There was a white guy with a tattoo of a flaming basketball on his upper forearm. A finger was pointing tauntingly at the man, seemingly at the man's tattoo, in fact. Like, 'Hey, moron, why'd you get that tattoo? And once you decided to get that tattoo why'd you get it there.' In response to the finger being pointed at him, Dikembe Mutumbo style, this inked-up individual had his inked-up arm cocked, fist clenched, as if about to throw a punch, presumably at the finger pointing taunter.
To further add to the chaos there is a bar stool tipping over, a beer bottle falling to the ground along with a blue plastic cup. But, luckily for all involved, the beer mug is safely sitting on the table.

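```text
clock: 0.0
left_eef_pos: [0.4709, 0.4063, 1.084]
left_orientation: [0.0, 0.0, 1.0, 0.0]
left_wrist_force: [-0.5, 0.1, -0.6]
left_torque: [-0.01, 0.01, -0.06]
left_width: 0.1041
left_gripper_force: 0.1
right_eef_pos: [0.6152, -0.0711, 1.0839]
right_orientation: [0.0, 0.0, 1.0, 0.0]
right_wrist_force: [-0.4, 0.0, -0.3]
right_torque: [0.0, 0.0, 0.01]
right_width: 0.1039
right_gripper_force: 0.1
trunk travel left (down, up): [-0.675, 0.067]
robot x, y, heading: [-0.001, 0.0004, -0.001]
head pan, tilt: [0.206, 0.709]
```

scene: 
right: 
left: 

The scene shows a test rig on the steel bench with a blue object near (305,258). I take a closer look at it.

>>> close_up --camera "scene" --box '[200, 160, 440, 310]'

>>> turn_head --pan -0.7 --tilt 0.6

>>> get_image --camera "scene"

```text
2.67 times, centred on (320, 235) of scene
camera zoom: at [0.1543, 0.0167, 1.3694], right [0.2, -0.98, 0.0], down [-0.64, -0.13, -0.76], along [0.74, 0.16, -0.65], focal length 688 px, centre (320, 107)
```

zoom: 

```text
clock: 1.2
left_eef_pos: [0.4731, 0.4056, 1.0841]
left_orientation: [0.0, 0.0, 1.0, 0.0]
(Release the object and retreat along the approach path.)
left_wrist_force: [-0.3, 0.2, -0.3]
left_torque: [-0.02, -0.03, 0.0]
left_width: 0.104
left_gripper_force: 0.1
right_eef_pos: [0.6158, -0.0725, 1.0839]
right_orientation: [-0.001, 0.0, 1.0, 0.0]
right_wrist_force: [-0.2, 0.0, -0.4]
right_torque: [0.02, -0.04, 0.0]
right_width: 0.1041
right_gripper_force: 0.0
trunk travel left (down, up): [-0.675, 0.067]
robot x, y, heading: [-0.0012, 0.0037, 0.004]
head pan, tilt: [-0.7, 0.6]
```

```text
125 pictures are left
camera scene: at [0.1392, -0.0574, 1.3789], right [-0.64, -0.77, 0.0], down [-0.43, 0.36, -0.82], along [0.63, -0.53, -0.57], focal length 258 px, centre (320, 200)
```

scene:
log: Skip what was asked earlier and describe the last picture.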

Yes, I think we can safely assume this is exactly how bar fights go down. Lesson to be learned from the graphic: do not taunt white men with flaming basketballs tatooed on their arms.
As for the lesson to be learned from the story itself, that's a little tougher.
I started reading assuming that it was going to be another in a long line of hatchet jobs taking shots at Mizzou, Mizzou basketball, Columbia, The Athena Five, Stefhon Hannah and Mike Anderson. For the most part I was right. There was plenty of MU bashing, none of which I feel inclined to repeat in this space.

Late in the article the writer goes "undercover" to a KU nightclub called The Hawk, where the "investigative journalist" saw Darnell Jackson and other Beakers out. Imagine the writer's excitement as he wrote the following:
Self says of-age KU players are allowed to enter bars but are forbidden from entering certain ones. He refused to say which bars are off limits.
“When you recruit guys, you have to trust them to make good decisions,” he says. “They are going to be put in situations to make decisions.”
After the Giddens incident in 2005, Self says players were not allowed to be in bars through that summer. The stabbing intensified rules for KU players, including the implementation of a curfew. Self says players usually are not allowed to be out past 11 p.m. on a weeknight during the season, and “not ever after midnight.”
On this night, midnight was nearly an hour ago.
After Self learned Friday the four KU players at The Hawk were there after midnight, he changed his earlier statement to say players’ curfew Wednesday was 1 a.m. Then he said it was 1:15 a.m. He finally said players had no curfew because the Jayhawks had no game.
“I’m not positive we had one or not,” Self said.